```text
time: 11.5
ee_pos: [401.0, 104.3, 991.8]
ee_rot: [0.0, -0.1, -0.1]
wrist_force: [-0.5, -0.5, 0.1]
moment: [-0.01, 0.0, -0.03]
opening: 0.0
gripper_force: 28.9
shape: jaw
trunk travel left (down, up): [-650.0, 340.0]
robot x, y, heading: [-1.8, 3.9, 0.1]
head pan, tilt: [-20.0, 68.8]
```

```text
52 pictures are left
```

§ Exercise requirements
Repeat the data precisely, line by line.

§ The output
```text
time: 11.5
ee_pos: [401.0, 104.3, 991.8]
ee_rot: [0.0, -0.1, -0.1]
wrist_force: [-0.5, -0.5, 0.1]
moment: [-0.01, 0.0, -0.03]
opening: 0.0
gripper_force: 28.9
shape: jaw
trunk travel left (down, up): [-650.0, 340.0]
robot x, y, heading: [-1.8, 3.9, 0.1]
head pan, tilt: [-20.0, 68.8]
```

```text
52 pictures are left
```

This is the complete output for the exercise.